From many conversations with colleagues, a vision has crystallized that deserves to be clearly articulated:
The Vision: Seamless Transition from Prototype to Production
Imagine a world where every self-developed solution starts in a sandbox with guardrails. When it is ready, you initiate an automated “production readiness check” — AI-assisted security scans, resilience checks, architecture validation — all centrally managed, but executed frictionlessly.
The exact same technology stack, the exact same patterns, every single time. The prototype becomes an enterprise deployment — not through the heroic efforts of individuals, but through a process explicitly designed for this exact moment.

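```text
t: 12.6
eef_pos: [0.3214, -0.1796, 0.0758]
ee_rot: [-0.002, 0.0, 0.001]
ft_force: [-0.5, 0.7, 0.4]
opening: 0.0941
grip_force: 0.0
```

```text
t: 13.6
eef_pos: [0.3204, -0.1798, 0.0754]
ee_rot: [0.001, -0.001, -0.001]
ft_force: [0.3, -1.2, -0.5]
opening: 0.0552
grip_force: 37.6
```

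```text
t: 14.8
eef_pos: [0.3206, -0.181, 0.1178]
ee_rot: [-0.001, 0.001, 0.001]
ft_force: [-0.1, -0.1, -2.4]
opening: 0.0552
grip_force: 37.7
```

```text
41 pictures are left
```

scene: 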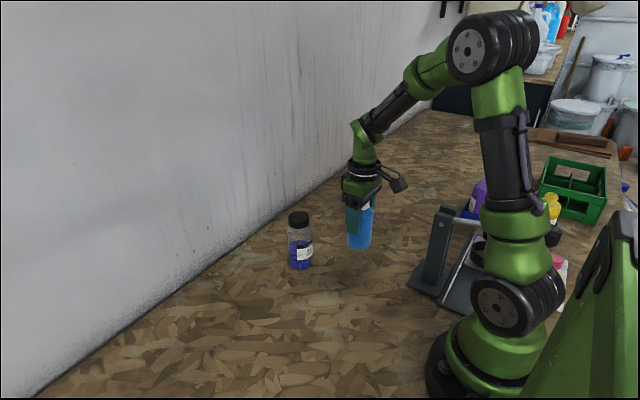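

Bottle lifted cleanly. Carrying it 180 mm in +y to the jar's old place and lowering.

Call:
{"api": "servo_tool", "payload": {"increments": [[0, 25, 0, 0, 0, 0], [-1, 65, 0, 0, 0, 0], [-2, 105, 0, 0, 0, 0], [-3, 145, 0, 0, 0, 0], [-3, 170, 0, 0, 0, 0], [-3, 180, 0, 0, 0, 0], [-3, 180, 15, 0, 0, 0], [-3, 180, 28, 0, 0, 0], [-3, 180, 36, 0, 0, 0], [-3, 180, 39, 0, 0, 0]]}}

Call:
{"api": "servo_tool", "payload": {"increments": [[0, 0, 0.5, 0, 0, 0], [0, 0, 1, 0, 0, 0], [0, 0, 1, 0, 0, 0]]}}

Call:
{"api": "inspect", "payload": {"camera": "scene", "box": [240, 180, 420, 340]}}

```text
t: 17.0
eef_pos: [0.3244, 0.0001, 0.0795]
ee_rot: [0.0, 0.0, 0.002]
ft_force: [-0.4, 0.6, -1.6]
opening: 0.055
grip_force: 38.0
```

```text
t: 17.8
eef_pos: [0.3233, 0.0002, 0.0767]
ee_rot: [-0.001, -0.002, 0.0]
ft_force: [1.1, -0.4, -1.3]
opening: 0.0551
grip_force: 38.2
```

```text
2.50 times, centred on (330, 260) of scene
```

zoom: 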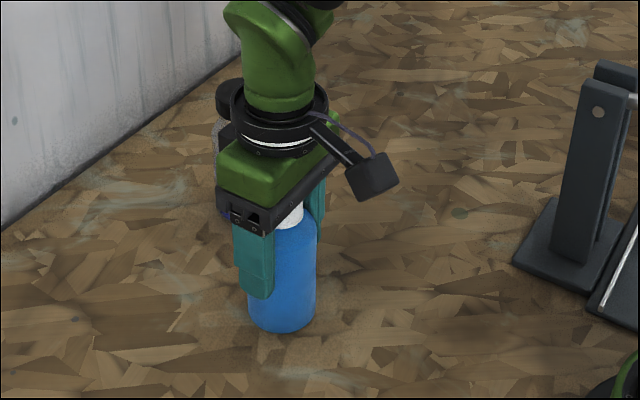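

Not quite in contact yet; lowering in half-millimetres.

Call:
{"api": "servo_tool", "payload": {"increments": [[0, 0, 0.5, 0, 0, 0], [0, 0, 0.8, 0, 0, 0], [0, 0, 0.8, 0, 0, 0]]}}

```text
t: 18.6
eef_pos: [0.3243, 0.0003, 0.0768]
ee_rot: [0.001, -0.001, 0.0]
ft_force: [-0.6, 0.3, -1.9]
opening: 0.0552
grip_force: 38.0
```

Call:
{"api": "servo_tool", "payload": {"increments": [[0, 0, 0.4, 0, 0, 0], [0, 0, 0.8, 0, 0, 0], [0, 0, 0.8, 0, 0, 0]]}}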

This is not science fiction. It is an engineering problem with known building blocks: standardized container pipelines, integrated security scans, pre-configured monitoring, central governance rules implemented as automated checks instead of manual queues. The pieces exist. They just need to be assembled with Citizen Developers as the primary target audience — not just professional engineers.
Where Do We Go From Here?
No one has a finished answer yet. But the path forward has a few clear contours.
First: Control the guardrails centrally, not the tools. Security standards, operational requirements, and resilience guidelines should be codified as automated checks that every deployment path must pass — regardless of the platform behind it. Governance should be a gate, not a gatekeeper.
Second: Design the process for the new persona. Citizen Developers are not junior engineers. They are domain experts who happen to have built something. The production path must meet them where they are — not where the legacy software development process assumes them to be.
Third: Build community. Guides, open forums, shared patterns. The people building these solutions need each other — for troubleshooting, for encouragement, and for the collective pressure that drives organizational change.
The elephant in the room isn’t going anywhere. But at least we’re finally talking about it.